→ To do
Leave out the pictures and repeat the rest of the material exactly. Format the lines as a JSON array of strings and drop empty lines.

→ Data shown
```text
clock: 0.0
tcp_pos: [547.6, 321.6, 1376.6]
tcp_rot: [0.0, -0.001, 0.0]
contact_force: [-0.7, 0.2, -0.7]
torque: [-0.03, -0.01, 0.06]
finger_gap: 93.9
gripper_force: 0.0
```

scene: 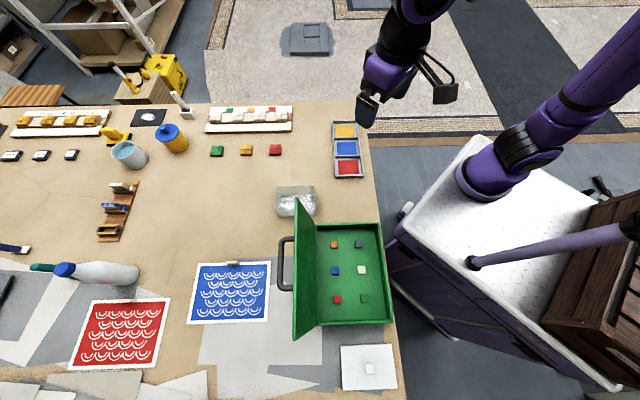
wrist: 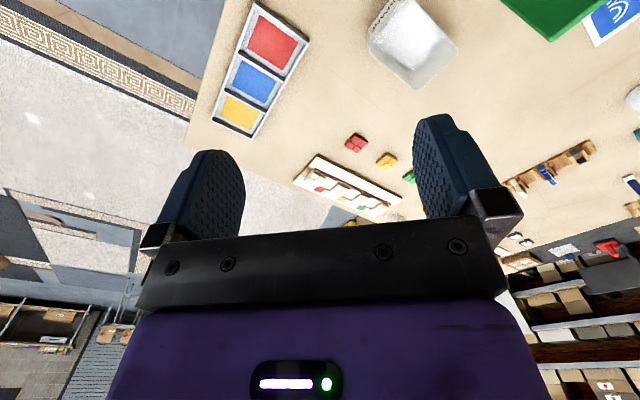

→ Response
[
  "```text",
  "clock: 0.0",
  "tcp_pos: [547.6, 321.6, 1376.6]",
  "tcp_rot: [0.0, -0.001, 0.0]",
  "contact_force: [-0.7, 0.2, -0.7]",
  "torque: [-0.03, -0.01, 0.06]",
  "finger_gap: 93.9",
  "gripper_force: 0.0",
  "```",
  "scene: ",
  "wrist: "
]